If we accept, as argued above, that autism is an exaggeration of humanity, and if we accept that human thought is essentially a narrative activity [Turner 1996], then literature ought to contain reflections of autistic thinking. Indeed, the externalisation of thought into text is a particularly deliberate and self-conscious case of narrative, and therefore ought to have in common with autism an attention to ritual and an awareness of its role as a defence against disorder. This is, of course, all true. The examples are too many to enumerate, but it may suffice here to cite some representative cases. In the Judeo-Christian creation myth, the first action of Adam and Eve after eating from the Tree of Knowledge is to clothe themselves against the impermanence of flesh, a move that can be read as a metaphor for narrative defence against disorder. In the Anglo-Saxon poem 'The Battle of Maldon,' Englishmen are celebrated as dying in a necessary but ultimately futile defence against the Viking personification of disorder, fighting for not only for their physical lives but also, metaphorically, for their psychic lives (and ultimately for their culture and their very language). In Woolf's To the Lighthouse, artistic representation functions as a defence against the war, weather, and decay that rage just outside.

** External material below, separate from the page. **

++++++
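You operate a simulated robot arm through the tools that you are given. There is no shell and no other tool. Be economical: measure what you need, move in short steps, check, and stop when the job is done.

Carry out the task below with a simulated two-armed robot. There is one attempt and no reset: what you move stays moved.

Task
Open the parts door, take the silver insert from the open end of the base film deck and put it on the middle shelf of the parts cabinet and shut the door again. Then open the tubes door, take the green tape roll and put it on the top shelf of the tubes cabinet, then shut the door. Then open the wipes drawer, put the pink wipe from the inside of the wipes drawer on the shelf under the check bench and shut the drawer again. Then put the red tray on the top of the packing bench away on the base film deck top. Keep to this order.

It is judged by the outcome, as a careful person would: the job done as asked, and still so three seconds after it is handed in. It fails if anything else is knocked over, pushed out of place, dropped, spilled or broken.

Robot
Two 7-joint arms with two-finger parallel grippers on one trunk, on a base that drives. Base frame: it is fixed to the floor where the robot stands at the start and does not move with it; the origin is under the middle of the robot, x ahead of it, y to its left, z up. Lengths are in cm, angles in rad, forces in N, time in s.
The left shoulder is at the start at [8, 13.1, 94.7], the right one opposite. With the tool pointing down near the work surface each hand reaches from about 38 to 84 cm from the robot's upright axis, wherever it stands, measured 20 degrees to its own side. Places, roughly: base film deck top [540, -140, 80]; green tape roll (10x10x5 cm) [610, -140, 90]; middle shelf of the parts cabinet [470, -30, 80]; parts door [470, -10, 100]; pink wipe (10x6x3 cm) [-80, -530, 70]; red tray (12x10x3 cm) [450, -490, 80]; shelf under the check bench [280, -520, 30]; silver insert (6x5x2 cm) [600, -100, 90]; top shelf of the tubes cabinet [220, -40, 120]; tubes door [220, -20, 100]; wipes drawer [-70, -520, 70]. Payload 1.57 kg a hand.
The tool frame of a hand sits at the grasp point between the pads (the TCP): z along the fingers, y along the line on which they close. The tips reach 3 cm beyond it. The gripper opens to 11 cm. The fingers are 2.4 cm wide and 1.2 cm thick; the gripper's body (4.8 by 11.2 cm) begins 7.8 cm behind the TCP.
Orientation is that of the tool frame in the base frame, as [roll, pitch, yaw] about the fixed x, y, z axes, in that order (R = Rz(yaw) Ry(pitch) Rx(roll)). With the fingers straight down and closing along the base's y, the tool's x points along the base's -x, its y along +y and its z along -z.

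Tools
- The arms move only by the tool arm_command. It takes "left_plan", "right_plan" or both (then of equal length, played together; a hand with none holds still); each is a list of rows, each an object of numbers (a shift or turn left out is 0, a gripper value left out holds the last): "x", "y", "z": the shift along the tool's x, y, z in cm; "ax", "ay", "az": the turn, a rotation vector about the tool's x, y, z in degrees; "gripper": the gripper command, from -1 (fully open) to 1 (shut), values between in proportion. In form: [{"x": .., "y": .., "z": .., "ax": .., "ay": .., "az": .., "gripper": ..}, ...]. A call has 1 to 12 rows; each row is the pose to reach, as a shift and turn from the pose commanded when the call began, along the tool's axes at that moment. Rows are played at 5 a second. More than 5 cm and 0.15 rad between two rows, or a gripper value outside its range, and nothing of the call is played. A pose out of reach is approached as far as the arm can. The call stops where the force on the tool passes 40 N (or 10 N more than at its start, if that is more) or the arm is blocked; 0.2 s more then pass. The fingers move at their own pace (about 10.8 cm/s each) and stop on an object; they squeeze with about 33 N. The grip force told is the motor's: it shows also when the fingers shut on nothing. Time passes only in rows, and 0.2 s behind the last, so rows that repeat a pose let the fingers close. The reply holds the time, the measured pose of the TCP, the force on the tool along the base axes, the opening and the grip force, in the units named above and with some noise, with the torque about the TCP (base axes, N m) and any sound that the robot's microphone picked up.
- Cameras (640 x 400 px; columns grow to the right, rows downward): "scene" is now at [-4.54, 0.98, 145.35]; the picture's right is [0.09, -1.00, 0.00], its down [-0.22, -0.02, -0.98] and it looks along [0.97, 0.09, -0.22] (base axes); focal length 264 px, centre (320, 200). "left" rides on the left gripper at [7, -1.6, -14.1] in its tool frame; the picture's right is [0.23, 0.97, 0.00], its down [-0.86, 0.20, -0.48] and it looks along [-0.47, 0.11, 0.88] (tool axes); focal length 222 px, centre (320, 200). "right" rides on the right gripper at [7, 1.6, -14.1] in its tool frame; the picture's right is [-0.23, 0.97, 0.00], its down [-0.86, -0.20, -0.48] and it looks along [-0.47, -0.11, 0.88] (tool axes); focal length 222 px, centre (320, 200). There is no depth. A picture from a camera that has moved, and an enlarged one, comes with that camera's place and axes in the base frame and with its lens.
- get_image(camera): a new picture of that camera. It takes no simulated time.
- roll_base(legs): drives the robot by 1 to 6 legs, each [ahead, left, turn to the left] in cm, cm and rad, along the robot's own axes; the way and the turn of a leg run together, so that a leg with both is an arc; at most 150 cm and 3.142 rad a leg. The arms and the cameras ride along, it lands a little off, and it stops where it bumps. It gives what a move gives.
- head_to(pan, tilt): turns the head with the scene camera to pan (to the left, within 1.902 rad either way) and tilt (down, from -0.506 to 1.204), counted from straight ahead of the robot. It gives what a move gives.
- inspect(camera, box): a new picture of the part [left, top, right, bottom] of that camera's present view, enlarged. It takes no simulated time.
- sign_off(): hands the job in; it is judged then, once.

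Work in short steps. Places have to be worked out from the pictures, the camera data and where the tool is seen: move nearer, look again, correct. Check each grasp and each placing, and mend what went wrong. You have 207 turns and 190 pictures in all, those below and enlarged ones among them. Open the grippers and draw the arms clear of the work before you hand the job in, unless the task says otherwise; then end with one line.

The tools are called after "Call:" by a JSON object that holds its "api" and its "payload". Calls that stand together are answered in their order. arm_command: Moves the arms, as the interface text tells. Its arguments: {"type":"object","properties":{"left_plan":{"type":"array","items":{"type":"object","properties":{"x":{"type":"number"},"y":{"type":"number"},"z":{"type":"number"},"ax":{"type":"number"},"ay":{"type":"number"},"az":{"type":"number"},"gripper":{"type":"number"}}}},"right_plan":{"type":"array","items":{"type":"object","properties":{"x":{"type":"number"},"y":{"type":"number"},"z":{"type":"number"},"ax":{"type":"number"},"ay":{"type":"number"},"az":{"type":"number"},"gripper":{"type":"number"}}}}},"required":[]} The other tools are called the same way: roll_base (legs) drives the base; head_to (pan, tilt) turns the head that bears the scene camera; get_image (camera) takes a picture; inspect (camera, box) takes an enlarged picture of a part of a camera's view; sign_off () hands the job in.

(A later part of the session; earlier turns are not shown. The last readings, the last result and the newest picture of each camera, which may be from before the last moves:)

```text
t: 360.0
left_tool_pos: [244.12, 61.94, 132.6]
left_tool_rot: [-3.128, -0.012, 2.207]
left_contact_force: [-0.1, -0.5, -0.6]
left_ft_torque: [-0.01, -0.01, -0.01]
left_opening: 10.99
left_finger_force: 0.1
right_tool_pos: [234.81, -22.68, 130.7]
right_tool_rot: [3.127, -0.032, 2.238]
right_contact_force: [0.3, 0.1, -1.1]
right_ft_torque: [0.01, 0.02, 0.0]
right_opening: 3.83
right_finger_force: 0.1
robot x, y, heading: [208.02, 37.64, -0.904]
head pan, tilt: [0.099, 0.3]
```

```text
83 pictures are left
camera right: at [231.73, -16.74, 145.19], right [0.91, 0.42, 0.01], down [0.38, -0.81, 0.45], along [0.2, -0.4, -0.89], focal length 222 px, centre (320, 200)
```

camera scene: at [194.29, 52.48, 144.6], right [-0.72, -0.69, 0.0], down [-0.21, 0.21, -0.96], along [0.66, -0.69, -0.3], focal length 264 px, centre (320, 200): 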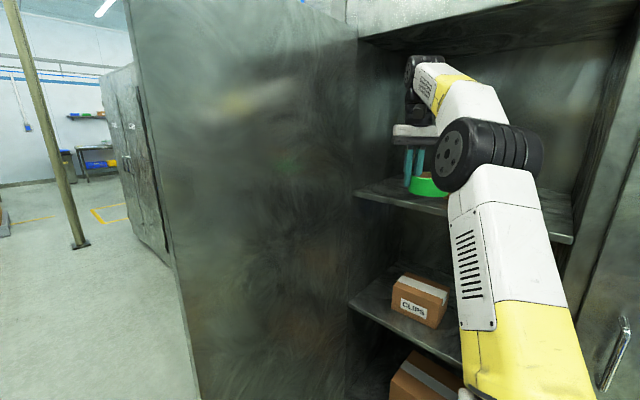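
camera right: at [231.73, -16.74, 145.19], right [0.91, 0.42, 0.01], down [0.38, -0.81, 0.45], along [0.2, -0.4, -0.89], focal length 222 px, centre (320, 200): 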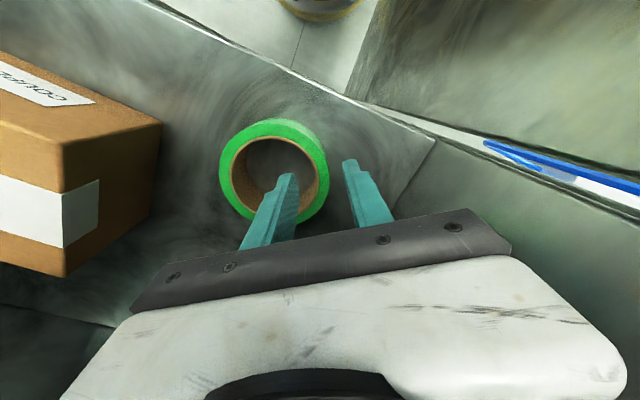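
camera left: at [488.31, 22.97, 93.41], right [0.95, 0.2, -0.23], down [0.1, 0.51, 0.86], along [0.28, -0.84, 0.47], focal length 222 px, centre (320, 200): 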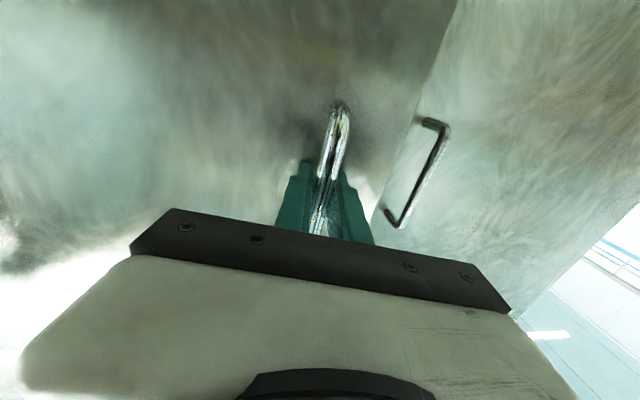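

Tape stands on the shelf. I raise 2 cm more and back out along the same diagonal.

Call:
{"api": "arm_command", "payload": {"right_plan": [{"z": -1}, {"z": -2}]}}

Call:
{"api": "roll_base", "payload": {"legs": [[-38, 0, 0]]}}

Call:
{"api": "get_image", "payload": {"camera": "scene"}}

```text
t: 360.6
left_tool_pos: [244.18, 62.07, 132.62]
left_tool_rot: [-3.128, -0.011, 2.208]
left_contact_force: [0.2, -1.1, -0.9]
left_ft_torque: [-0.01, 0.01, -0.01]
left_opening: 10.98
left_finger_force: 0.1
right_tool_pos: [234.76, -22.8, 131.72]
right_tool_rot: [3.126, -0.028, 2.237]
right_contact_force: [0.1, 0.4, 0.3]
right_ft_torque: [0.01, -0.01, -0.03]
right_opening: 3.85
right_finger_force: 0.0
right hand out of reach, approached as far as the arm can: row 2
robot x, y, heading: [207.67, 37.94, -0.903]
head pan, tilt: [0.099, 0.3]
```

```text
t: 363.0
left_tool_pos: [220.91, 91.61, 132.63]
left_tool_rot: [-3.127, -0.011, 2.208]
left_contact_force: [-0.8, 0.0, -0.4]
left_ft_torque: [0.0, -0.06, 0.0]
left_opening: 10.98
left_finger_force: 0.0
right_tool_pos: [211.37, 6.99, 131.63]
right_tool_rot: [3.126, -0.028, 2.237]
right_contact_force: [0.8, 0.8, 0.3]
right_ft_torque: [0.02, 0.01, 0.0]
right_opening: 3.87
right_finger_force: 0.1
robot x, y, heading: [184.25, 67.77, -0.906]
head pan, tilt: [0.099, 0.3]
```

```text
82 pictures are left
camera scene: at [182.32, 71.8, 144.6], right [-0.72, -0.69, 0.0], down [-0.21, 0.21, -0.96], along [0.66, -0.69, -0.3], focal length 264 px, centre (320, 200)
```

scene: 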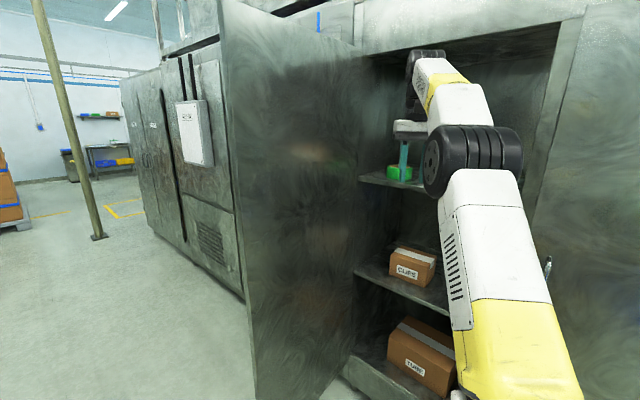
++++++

In Pynchon's Gravity's Rainbow, arbitrary boundaries signified by race, geography, clothing, mathematics, and script or predestination seem all that stand between life and chaos. The same desperation for narrative order that drives autistic psychological development also drives the creation of literature.

In autism, when failures of neural connectivity impede narrative linkage, when each element of a scene or a story exists in isolation, the surrounding world can seem threateningly intractable. Autistic withdrawal into repetitive behaviours and scripted interactions can be read as an effort to gain control over such arbitrariness and unpredictability. In this regard, people with autism differ from other human beings only in the degree of concreteness with which this problem of control is approached: the tension between our mortal nature and our capacity to contemplate the eternal makes us desperate to impute narrative order and authorial intent in a universe where there may be only chaos and arbitrariness, and is what drives us as artists and scientists to construct themes within which our observations and experiences can be represented, and therefore realised. In this regard, people with autism can be described as "human, but more so" - for we all are driven by the same desperation to control or at least to predict what is going to happen to us, to keep chaos, entropy, and death at bay. The study of autism has much to tell us about theories of normal neural and psychological development, and about the nature of human cognition and literary representation.